By Nicolas Sonnenburg | Mar. 21, 2018

Mar. 21, 2018

Immigration

See more on Immigration

Stopping the end of US program protecting undocumented immigrants

From the left are Shailey Jain, Ethan Dettmer and Kelsey Helland of Gibson, Dunn & Crutcher LLP

Three days after U.S. Attorney General Jeff Sessions announced that the government was rescinding legal protections for nearly 700,000 undocumented immigrants who came to the United States as children, a flood of lawsuits began pouring into California federal court seeking to stop the action.

The leadership of California's public university system, cities, counties, individual Deferred Action for Childhood Arrivals recipients and states filed lawsuits arguing that the government had acted unlawfully in ending the program.

The United States, the plaintiffs argued, had made a deal with the young Dreamers, as DACA recipients are known. In exchange for coming forward to the government to reveal sensitive information for a thorough vetting process, they were allowed to stay in the country to work and go to school.

"Thousands of people have come out of the shadows," said Mark Rosenbaum, an attorney at Public Counsel who has represented several DACA recipients in the ongoing litigation.

"They have upheld their end of the deal," he continued. "What's at issue here is whether the United States will be held to its word."

The concerted legal effort to stop the Trump administration from ending the program has been a tapestry of California's legal community. Gibson, Dunn & Crutcher LLP, Covington & Burling LLP, Public Counsel, California's Justice Department, Cotchett, Pitre & McCarthy LLP, Altshuler Berzon LLP, and professors from the University of California at Berkley and Irvine have all worked in tandem on the consolidated cases.

In January, the team secured a profound victory. U.S. District Judge William H. Alsup granted their request to enjoin the government from ending DACA on a nationwide basis. In a 49-page order, Alsup detailed why the decision to end the program was likely arbitrary and based on a flawed interpretation of the law. Days later, the government began accepting DACA renewal applications.

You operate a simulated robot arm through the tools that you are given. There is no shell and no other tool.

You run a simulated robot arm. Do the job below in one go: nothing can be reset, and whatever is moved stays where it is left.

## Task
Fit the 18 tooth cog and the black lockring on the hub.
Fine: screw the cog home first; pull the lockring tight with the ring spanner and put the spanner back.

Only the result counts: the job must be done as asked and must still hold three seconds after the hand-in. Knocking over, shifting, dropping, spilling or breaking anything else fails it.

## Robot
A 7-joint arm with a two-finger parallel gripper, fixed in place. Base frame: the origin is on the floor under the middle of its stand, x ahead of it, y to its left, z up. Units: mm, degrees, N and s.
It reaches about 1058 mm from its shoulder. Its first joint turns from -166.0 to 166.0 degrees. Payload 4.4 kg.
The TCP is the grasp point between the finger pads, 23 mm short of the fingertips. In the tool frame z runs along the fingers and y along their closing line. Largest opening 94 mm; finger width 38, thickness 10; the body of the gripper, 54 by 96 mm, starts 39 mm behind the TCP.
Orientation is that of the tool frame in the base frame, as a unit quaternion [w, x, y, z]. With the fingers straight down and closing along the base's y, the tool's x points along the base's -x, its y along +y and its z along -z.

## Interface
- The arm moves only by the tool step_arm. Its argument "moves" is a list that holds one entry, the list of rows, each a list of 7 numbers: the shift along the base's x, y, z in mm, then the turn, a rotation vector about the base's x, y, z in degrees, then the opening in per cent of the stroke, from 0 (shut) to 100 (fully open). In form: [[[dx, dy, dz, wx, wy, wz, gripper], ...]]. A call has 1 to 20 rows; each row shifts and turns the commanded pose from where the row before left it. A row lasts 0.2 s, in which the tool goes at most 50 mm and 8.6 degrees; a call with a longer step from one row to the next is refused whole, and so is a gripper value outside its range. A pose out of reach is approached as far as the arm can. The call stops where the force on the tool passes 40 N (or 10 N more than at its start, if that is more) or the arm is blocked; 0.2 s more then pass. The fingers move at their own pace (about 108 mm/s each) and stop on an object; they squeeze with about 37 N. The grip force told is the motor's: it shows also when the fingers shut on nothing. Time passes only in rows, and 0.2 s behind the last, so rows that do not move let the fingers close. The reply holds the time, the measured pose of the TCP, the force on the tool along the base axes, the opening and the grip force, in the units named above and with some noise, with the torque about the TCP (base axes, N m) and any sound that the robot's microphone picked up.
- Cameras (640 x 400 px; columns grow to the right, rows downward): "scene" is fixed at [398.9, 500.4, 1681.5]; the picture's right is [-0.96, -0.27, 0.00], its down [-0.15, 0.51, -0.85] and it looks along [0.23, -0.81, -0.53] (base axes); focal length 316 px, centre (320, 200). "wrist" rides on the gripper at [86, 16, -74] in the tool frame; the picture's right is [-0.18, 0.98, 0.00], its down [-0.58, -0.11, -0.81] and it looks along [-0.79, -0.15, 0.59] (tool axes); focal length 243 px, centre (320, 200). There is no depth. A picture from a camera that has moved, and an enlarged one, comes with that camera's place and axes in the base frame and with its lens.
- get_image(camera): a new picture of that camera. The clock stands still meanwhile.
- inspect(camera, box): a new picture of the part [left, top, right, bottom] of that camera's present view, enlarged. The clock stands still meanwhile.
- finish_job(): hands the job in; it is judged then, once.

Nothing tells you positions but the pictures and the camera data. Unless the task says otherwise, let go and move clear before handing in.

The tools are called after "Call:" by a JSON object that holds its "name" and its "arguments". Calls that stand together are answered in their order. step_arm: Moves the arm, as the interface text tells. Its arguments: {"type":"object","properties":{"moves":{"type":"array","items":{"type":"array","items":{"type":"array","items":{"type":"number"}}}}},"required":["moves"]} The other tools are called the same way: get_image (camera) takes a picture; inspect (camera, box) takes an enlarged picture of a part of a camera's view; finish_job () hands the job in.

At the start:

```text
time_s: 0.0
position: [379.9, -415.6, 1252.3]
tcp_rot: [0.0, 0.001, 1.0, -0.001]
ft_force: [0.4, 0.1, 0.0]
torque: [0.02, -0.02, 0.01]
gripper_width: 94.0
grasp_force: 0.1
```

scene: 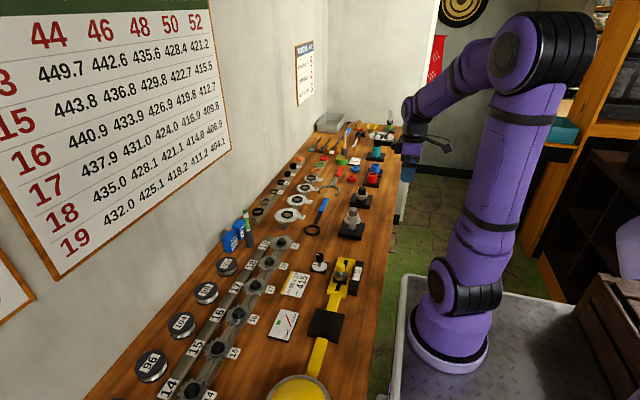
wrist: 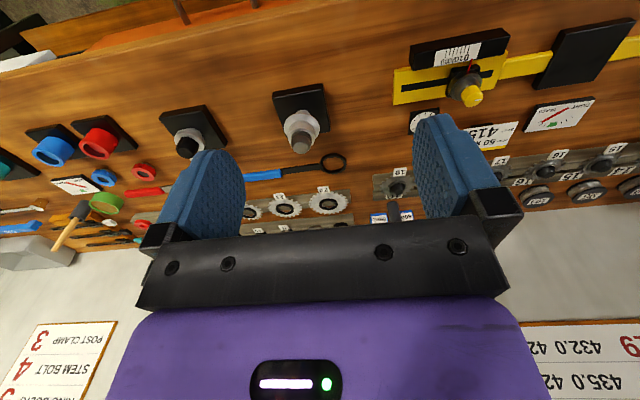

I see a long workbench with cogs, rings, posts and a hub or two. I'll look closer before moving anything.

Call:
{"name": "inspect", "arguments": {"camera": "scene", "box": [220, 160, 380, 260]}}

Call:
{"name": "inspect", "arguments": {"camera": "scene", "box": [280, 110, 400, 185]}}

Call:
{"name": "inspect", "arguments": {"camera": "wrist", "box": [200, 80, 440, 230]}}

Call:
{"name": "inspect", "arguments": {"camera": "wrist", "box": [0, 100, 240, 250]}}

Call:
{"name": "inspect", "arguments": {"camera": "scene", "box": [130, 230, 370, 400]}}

But what followed was unprecedented: a request on the part of the government to skip normal federal appellate procedures -- a move usually reserved for moments of national emergencies -- in order to receive immediate U.S. Supreme Court review. Court watchers speculated that the government wanted to avoid the 9th U.S. Circuit Court of Appeals, for which the expressed public disdain in a tweet the day after Alsup's order.

Last month, the Supreme Court rejected that request in a decision that came a week before the Trump administration's deadline for a legislative fix to the self-imposed quagmire. The case will now proceed at the 9th Circuit on an expedited briefing schedule. Oral arguments and an opinion on the injunction are expected by the fall.

Attorneys agree, though, that a permanent legislative fix is preferable than legal stopgaps.

"Now that the government's March 5 deadline has passed, [Alsup's] injunction (and the similar one issued in New York) are the only things standing between 690,000 upstanding young adults and loss of their ability to work and even deportation," said Gibson Dunn's Ethan Dettmer, who represents DACA recipients in the case.

Without that order, the government would be free to initiate removal proceedings against the recipients, who include doctors, lawyers, teachers and physiologists among their ranks.

"The stakes of these case extend beyond recipients of DACA protections to the communities in which they live and work," said Leah Litman, a professor at U.C. Irvine School of Law who is also involved in the case.

Despite Alsup's ruling and a similar injunction in New York federal court, a Maryland district judge reluctantly ruled that the Trump administration acted within the bounds of the law when it ended DACA. Until congress and the president enact a permanent solution to protect Dreamers, the federal judiciary will continue to wrestle with the issue.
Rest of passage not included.